Надя была виртуозом. Она делала полнометражный фильм за деньги, полагающиеся во ВГИКе для дипломного короткометражного. Она снимала в бесплатной кухне друзей, в ремонтируемом отделении роддома, на ночной улице. Морозы грянули раньше времени. Женя должна была полфильма брести в белом плаще, повиливая бёдрами. На ногах у неё в это время были валенки, а она замерзала так, что перед каждым дублем требовала водки. Надя стояла у камеры, держа полный штофик. Но, во-первых, Женя была пьющая артистка, и мы всё время боялись, что она уйдёт в запой, а во-вторых, на плёнке получалось то, что у киношников называется «пьяный глаз».

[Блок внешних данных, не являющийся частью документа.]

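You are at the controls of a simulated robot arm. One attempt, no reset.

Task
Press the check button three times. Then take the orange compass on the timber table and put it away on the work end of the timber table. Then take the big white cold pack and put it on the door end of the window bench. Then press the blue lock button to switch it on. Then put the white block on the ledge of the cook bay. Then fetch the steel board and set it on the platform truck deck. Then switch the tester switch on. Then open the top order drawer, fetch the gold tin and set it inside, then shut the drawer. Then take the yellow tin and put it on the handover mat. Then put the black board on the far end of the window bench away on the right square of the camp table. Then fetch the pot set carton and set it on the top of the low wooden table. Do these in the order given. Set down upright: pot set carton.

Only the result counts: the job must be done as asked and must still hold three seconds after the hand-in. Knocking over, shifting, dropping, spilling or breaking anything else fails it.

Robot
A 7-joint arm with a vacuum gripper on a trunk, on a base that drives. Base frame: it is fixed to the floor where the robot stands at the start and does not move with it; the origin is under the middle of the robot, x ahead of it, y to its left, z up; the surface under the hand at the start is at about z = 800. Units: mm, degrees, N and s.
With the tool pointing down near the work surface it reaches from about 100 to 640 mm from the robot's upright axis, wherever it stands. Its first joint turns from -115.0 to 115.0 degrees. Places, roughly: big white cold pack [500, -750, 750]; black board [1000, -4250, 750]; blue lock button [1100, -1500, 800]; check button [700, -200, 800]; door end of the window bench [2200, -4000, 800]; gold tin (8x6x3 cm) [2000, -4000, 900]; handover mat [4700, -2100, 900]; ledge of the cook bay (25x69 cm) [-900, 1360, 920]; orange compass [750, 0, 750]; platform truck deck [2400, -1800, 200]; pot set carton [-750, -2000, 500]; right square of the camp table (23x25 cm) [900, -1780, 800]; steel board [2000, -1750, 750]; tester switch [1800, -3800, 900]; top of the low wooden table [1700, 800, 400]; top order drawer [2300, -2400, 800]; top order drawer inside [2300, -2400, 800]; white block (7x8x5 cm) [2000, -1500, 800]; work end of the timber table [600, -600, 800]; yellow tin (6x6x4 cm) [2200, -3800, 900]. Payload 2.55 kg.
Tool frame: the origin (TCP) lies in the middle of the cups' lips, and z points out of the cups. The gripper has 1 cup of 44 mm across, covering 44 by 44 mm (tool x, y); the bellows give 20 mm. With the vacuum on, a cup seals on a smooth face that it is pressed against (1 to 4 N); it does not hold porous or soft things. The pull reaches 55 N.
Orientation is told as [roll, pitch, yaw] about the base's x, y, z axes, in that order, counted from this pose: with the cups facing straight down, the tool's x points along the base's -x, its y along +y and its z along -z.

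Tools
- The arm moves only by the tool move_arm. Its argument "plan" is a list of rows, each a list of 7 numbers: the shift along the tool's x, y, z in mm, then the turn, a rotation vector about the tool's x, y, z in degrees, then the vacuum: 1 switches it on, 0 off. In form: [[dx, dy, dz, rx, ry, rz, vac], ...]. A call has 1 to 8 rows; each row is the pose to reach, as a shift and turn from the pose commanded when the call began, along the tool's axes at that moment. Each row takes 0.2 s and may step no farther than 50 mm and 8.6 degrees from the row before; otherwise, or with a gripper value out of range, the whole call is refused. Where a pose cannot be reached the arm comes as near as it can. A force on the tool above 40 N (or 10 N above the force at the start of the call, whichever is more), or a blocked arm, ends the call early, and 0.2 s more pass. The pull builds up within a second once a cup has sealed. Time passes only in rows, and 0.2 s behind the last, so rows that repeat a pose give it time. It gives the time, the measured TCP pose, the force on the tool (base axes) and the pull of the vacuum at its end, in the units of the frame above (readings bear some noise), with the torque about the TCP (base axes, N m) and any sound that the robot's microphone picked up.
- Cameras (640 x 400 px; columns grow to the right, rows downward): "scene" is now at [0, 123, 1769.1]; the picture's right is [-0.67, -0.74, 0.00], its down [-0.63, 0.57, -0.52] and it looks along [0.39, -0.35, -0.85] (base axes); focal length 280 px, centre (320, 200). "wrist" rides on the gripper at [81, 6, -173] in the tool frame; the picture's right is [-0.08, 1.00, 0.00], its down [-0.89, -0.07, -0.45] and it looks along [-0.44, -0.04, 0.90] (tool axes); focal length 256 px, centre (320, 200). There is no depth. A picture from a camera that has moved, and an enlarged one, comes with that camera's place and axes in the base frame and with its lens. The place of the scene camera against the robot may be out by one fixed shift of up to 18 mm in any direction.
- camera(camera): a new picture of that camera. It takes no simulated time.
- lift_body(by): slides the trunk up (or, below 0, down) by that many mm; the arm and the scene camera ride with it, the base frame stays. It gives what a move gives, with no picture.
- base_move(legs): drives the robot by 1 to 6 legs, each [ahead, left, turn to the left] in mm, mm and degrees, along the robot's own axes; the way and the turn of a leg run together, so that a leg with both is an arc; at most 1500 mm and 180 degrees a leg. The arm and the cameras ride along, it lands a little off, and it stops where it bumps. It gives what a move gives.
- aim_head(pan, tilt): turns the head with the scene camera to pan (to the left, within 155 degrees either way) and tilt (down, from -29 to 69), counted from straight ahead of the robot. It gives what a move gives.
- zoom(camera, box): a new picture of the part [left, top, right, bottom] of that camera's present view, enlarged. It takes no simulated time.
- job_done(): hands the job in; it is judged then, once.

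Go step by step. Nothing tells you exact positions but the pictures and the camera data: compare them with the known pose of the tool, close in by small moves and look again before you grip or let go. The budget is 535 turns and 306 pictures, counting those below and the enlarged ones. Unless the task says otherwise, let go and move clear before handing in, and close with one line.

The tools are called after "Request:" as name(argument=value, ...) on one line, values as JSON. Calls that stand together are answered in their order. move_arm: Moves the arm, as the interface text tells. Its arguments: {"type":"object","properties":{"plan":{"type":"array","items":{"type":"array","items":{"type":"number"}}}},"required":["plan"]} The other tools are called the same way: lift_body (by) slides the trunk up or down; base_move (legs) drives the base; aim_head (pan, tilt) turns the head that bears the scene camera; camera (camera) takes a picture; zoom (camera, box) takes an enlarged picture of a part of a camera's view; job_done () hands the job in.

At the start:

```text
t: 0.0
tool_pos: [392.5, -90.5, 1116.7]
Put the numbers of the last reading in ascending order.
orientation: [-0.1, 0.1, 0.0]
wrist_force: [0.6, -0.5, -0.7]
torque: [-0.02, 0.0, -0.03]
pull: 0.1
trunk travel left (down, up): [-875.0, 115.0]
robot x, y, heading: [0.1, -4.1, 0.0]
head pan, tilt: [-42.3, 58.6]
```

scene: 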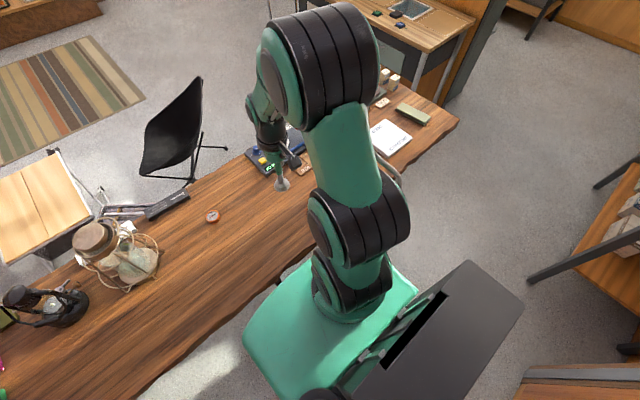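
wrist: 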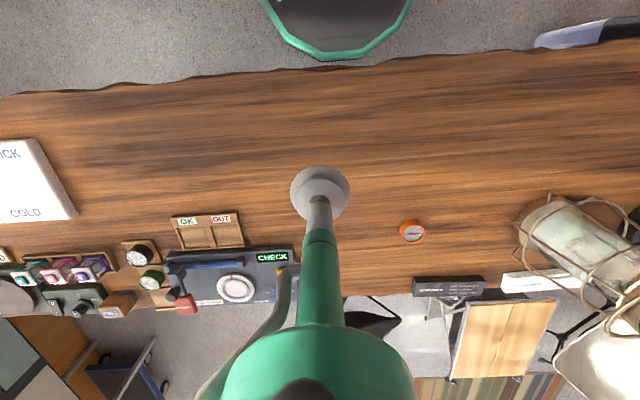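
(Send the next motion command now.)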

Посмотрев готовый материал, хозяева казахской студии решили, что в нём маловато секса, и потребовали, чтоб Надя досняла воспоминания героини о юношеских ужасах. По договору они имели на это право и ещё сунули туда местных актёров. Но кино все равно получилось хорошее, и монтажницы засмотрели копию до дыр, приглашая всех знакомых. После нескольких премьер картина, к сожалению, легла на полку, поскольку у нас не было на неё прав, а хозяева студии уже занимались другим бизнесом.

Ужасное случилось потом. В конце пьесы героиня сжигала деньги, и из-за этого в театре при постановке всегда были проблемы с пожарными, которые не разрешали разводить огонь даже в пепельнице. Надя этого и не снимала, закончив историю чуть раньше. И вдруг ей позвонили, что сгорело то самое отделение роддома, в котором снимался фильм. А через неделю сгорела Женя Попкова, не слишком трезвая прикуривая от газовой колонки. От неё остался только наш фильм «Мне не забыть, не простить».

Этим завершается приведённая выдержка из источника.